Billy is “just a man in a bubble”, but he goes through a life that takes him to the brink of insanity, before returning from outer space a rejuvenated soul. A biopic, then, for the band’s first album, but happily one that can be detached and applied to anyone listening – and even better if you happen to be listening on vinyl, as you can appreciate the divide into the ‘Blue Side’ and the ‘Orange Side’.
As Billy’s character profile emerges then so does that of the band. Singer Mark Herbert delivers his lines with refreshing honesty and lack of pretence, bringing through elements of David Byrne and Maximo Park‘s Paul Smith into his storytelling. “I’ve been sifting sand for twenty years” he sings with a grudging acceptance.
Billy gets some good tunes too.

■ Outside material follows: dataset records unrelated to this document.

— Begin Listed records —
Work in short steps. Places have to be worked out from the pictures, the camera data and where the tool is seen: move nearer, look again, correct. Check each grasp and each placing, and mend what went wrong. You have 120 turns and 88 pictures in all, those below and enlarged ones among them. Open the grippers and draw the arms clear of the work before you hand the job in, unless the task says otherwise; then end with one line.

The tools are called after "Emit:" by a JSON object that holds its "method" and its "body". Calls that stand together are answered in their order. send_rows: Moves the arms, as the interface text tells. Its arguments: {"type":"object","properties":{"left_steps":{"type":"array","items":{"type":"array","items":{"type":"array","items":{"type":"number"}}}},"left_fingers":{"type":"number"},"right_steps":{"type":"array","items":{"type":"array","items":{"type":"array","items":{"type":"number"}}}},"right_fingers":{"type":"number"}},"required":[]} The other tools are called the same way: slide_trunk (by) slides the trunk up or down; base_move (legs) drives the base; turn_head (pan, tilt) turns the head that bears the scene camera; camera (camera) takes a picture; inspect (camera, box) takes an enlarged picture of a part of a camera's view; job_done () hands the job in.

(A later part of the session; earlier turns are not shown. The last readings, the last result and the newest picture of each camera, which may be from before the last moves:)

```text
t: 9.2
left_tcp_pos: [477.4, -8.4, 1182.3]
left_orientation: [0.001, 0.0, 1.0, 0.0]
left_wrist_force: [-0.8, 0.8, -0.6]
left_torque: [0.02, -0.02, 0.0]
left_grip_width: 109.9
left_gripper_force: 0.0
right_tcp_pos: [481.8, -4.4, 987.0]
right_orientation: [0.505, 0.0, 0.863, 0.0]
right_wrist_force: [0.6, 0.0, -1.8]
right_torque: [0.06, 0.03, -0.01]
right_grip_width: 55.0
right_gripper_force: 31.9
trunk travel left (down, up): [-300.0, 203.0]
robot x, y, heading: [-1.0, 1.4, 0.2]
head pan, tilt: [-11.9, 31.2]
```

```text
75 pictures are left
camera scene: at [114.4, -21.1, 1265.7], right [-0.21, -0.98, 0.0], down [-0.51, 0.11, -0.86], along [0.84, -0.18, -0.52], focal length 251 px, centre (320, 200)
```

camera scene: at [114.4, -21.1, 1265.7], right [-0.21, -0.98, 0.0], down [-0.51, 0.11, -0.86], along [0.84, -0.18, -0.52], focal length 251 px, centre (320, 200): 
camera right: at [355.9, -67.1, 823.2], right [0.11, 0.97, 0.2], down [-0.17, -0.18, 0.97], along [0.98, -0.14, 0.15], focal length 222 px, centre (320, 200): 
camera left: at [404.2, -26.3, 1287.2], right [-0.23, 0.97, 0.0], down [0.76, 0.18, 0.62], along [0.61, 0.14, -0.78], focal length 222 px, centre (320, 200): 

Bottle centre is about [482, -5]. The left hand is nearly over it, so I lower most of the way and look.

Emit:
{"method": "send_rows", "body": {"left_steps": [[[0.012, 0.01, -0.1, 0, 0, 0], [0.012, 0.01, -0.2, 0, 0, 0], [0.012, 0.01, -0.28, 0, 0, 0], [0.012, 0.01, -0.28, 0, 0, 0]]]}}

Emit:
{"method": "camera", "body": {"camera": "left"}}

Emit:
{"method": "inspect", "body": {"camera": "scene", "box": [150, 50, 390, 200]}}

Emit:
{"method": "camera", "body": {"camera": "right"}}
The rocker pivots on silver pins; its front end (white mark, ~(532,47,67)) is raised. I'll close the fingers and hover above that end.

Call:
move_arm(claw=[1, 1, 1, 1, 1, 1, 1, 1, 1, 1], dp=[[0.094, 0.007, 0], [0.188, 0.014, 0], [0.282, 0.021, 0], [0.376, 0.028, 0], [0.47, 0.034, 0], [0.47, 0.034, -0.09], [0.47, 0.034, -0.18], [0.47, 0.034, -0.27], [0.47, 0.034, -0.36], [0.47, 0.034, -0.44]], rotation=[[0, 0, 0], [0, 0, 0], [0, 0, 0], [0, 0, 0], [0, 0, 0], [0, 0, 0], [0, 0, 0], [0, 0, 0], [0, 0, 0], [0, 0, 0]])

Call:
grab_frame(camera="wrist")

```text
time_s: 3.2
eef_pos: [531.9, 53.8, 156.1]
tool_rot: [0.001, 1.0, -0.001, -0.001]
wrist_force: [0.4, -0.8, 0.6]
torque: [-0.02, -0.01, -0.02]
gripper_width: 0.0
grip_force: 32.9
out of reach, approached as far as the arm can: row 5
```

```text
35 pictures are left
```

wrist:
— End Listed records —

Goodbye To You, the end of his relationship and the ‘Blue Side’, is powered by a nagging guitar riff that the Raconteurs would have been proud of. Back To Nowhere intensifies the Byrne comparisons, but does so in a way that falls a long way outside mere pastiche. Salad Days (Amy In Flames) is perhaps the most appealing song here, bringing with romantic urges.
Even Billy’s insanity, the darker core of the album, has an obdurate cheeriness. Turning his back on the relationship, you sense, is a good thing. “I see the gap between us, you’re somewhere else”, acknowledges Goodbye To You. Turn Off The Radio, meanwhile, is capped by a clever representation in sound of the wireless being extinguished.
The album cover finds each member of the band wearing a Chinese Mask Of Peace, and this is instructive on their overall outlook – craving contentment, yet also showing how we cover up aspects of our lives. Their music isn’t quite so guarded as what you hear is very much what you get. No unnecessary guitar posturing or vocal histrionics here – quite the opposite, as a track like Simple uses Ian Richards‘ saxophone to good effect.
A highly appealing album that, if given three listens at the minimum, leaves many melodic marks and lyrical vignettes to ponder. I suspect Billy will only last for one album, but he’s done his job in highlighting the band’s eye for a good story. Their bright Romanticism ought to ensure they grow and grow.